### WORK TO COMPLETE
The listing below is to be output in its exact form.
===
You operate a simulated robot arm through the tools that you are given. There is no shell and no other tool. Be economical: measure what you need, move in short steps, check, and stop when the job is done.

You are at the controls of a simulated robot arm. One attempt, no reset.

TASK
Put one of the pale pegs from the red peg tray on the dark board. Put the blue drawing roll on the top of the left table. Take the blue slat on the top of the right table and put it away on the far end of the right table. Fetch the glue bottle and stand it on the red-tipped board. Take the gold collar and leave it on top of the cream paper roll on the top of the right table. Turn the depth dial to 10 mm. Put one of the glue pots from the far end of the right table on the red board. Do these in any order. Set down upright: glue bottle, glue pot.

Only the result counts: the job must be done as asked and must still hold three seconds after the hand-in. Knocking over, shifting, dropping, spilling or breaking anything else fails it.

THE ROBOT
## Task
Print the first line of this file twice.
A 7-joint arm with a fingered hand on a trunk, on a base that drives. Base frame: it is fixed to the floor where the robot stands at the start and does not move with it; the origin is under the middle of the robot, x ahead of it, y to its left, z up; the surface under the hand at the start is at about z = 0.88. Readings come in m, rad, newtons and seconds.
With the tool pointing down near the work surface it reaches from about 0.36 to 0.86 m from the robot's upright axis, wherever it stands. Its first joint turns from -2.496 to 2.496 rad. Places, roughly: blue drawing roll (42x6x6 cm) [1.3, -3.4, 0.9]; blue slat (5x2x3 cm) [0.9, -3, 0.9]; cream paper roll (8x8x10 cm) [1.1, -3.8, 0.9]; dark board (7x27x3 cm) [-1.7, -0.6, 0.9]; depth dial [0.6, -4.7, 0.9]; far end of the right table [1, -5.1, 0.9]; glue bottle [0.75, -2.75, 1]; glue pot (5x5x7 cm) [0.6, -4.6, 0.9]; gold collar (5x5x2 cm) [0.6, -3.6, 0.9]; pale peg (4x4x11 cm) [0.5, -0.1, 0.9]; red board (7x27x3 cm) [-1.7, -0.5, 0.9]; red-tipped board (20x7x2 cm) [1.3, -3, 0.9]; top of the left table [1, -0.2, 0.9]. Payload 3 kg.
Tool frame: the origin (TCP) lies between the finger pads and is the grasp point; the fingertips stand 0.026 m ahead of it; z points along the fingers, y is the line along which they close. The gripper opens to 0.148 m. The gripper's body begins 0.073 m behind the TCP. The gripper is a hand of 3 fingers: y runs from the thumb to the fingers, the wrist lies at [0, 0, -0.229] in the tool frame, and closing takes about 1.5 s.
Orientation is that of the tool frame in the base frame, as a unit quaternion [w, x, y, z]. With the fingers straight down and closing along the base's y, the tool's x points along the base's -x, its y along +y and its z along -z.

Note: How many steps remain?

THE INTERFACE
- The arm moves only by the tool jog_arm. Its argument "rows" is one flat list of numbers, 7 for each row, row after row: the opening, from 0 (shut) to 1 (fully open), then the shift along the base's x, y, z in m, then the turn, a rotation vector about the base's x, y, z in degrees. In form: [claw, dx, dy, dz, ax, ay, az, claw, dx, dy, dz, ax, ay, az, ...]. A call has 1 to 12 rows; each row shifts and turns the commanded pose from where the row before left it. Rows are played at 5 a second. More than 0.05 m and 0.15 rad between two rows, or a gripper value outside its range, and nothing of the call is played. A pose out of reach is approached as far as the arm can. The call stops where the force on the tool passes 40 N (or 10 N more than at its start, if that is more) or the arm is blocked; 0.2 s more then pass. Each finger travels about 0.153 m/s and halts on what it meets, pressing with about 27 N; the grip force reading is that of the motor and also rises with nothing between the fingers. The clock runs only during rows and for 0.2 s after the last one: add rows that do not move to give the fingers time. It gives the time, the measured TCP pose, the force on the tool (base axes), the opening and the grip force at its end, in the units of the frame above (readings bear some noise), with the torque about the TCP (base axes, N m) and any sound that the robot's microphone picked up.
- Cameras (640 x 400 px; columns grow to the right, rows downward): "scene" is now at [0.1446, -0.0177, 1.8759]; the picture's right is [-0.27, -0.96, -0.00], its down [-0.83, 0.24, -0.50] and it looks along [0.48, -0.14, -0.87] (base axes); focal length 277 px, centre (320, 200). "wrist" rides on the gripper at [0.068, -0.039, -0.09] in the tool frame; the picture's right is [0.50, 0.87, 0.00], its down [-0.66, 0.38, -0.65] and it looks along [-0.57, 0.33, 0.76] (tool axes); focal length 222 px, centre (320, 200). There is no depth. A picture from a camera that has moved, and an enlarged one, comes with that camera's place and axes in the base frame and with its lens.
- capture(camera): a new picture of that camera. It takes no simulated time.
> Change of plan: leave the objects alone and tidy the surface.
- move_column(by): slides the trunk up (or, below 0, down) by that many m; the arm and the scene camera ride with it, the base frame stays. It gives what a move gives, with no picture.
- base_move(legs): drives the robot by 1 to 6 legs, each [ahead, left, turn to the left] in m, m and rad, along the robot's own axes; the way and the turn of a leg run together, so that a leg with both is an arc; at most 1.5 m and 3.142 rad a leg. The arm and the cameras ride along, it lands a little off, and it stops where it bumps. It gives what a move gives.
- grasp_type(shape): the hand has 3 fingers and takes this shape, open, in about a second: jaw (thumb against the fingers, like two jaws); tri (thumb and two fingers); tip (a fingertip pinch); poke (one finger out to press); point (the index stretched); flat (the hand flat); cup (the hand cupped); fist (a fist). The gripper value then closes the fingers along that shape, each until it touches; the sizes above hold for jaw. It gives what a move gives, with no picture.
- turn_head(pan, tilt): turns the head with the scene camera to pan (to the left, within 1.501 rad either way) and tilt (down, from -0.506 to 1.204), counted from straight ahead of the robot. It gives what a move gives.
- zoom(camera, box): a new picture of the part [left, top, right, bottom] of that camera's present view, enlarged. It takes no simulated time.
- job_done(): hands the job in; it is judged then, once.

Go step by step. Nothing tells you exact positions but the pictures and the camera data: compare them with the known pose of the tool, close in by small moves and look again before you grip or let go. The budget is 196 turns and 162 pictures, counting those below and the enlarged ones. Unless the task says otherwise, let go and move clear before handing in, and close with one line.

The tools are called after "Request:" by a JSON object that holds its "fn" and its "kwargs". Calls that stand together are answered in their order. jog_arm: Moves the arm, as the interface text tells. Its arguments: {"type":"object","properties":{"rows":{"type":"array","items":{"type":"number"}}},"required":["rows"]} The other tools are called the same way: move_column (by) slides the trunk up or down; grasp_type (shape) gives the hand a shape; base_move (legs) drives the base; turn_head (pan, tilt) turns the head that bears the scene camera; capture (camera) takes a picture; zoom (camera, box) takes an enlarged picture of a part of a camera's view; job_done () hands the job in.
===
### FINAL ANSWER
You operate a simulated robot arm through the tools that you are given. There is no shell and no other tool. Be economical: measure what you need, move in short steps, check, and stop when the job is done.

You are at the controls of a simulated robot arm. One attempt, no reset.

TASK
Put one of the pale pegs from the red peg tray on the dark board. Put the blue drawing roll on the top of the left table. Take the blue slat on the top of the right table and put it away on the far end of the right table. Fetch the glue bottle and stand it on the red-tipped board. Take the gold collar and leave it on top of the cream paper roll on the top of the right table. Turn the depth dial to 10 mm. Put one of the glue pots from the far end of the right table on the red board. Do these in any order. Set down upright: glue bottle, glue pot.

Only the result counts: the job must be done as asked and must still hold three seconds after the hand-in. Knocking over, shifting, dropping, spilling or breaking anything else fails it.

THE ROBOT
## Task
Print the first line of this file twice.
A 7-joint arm with a fingered hand on a trunk, on a base that drives. Base frame: it is fixed to the floor where the robot stands at the start and does not move with it; the origin is under the middle of the robot, x ahead of it, y to its left, z up; the surface under the hand at the start is at about z = 0.88. Readings come in m, rad, newtons and seconds.
With the tool pointing down near the work surface it reaches from about 0.36 to 0.86 m from the robot's upright axis, wherever it stands. Its first joint turns from -2.496 to 2.496 rad. Places, roughly: blue drawing roll (42x6x6 cm) [1.3, -3.4, 0.9]; blue slat (5x2x3 cm) [0.9, -3, 0.9]; cream paper roll (8x8x10 cm) [1.1, -3.8, 0.9]; dark board (7x27x3 cm) [-1.7, -0.6, 0.9]; depth dial [0.6, -4.7, 0.9]; far end of the right table [1, -5.1, 0.9]; glue bottle [0.75, -2.75, 1]; glue pot (5x5x7 cm) [0.6, -4.6, 0.9]; gold collar (5x5x2 cm) [0.6, -3.6, 0.9]; pale peg (4x4x11 cm) [0.5, -0.1, 0.9]; red board (7x27x3 cm) [-1.7, -0.5, 0.9]; red-tipped board (20x7x2 cm) [1.3, -3, 0.9]; top of the left table [1, -0.2, 0.9]. Payload 3 kg.
Tool frame: the origin (TCP) lies between the finger pads and is the grasp point; the fingertips stand 0.026 m ahead of it; z points along the fingers, y is the line along which they close. The gripper opens to 0.148 m. The gripper's body begins 0.073 m behind the TCP. The gripper is a hand of 3 fingers: y runs from the thumb to the fingers, the wrist lies at [0, 0, -0.229] in the tool frame, and closing takes about 1.5 s.
Orientation is that of the tool frame in the base frame, as a unit quaternion [w, x, y, z]. With the fingers straight down and closing along the base's y, the tool's x points along the base's -x, its y along +y and its z along -z.

Note: How many steps remain?

THE INTERFACE
- The arm moves only by the tool jog_arm. Its argument "rows" is one flat list of numbers, 7 for each row, row after row: the opening, from 0 (shut) to 1 (fully open), then the shift along the base's x, y, z in m, then the turn, a rotation vector about the base's x, y, z in degrees. In form: [claw, dx, dy, dz, ax, ay, az, claw, dx, dy, dz, ax, ay, az, ...]. A call has 1 to 12 rows; each row shifts and turns the commanded pose from where the row before left it. Rows are played at 5 a second. More than 0.05 m and 0.15 rad between two rows, or a gripper value outside its range, and nothing of the call is played. A pose out of reach is approached as far as the arm can. The call stops where the force on the tool passes 40 N (or 10 N more than at its start, if that is more) or the arm is blocked; 0.2 s more then pass. Each finger travels about 0.153 m/s and halts on what it meets, pressing with about 27 N; the grip force reading is that of the motor and also rises with nothing between the fingers. The clock runs only during rows and for 0.2 s after the last one: add rows that do not move to give the fingers time. It gives the time, the measured TCP pose, the force on the tool (base axes), the opening and the grip force at its end, in the units of the frame above (readings bear some noise), with the torque about the TCP (base axes, N m) and any sound that the robot's microphone picked up.
- Cameras (640 x 400 px; columns grow to the right, rows downward): "scene" is now at [0.1446, -0.0177, 1.8759]; the picture's right is [-0.27, -0.96, -0.00], its down [-0.83, 0.24, -0.50] and it looks along [0.48, -0.14, -0.87] (base axes); focal length 277 px, centre (320, 200). "wrist" rides on the gripper at [0.068, -0.039, -0.09] in the tool frame; the picture's right is [0.50, 0.87, 0.00], its down [-0.66, 0.38, -0.65] and it looks along [-0.57, 0.33, 0.76] (tool axes); focal length 222 px, centre (320, 200). There is no depth. A picture from a camera that has moved, and an enlarged one, comes with that camera's place and axes in the base frame and with its lens.
- capture(camera): a new picture of that camera. It takes no simulated time.
> Change of plan: leave the objects alone and tidy the surface.
- move_column(by): slides the trunk up (or, below 0, down) by that many m; the arm and the scene camera ride with it, the base frame stays. It gives what a move gives, with no picture.
- base_move(legs): drives the robot by 1 to 6 legs, each [ahead, left, turn to the left] in m, m and rad, along the robot's own axes; the way and the turn of a leg run together, so that a leg with both is an arc; at most 1.5 m and 3.142 rad a leg. The arm and the cameras ride along, it lands a little off, and it stops where it bumps. It gives what a move gives.
- grasp_type(shape): the hand has 3 fingers and takes this shape, open, in about a second: jaw (thumb against the fingers, like two jaws); tri (thumb and two fingers); tip (a fingertip pinch); poke (one finger out to press); point (the index stretched); flat (the hand flat); cup (the hand cupped); fist (a fist). The gripper value then closes the fingers along that shape, each until it touches; the sizes above hold for jaw. It gives what a move gives, with no picture.
- turn_head(pan, tilt): turns the head with the scene camera to pan (to the left, within 1.501 rad either way) and tilt (down, from -0.506 to 1.204), counted from straight ahead of the robot. It gives what a move gives.
- zoom(camera, box): a new picture of the part [left, top, right, bottom] of that camera's present view, enlarged. It takes no simulated time.
- job_done(): hands the job in; it is judged then, once.

Go step by step. Nothing tells you exact positions but the pictures and the camera data: compare them with the known pose of the tool, close in by small moves and look again before you grip or let go. The budget is 196 turns and 162 pictures, counting those below and the enlarged ones. Unless the task says otherwise, let go and move clear before handing in, and close with one line.

The tools are called after "Request:" by a JSON object that holds its "fn" and its "kwargs". Calls that stand together are answered in their order. jog_arm: Moves the arm, as the interface text tells. Its arguments: {"type":"object","properties":{"rows":{"type":"array","items":{"type":"number"}}},"required":["rows"]} The other tools are called the same way: move_column (by) slides the trunk up or down; grasp_type (shape) gives the hand a shape; base_move (legs) drives the base; turn_head (pan, tilt) turns the head that bears the scene camera; capture (camera) takes a picture; zoom (camera, box) takes an enlarged picture of a part of a camera's view; job_done () hands the job in.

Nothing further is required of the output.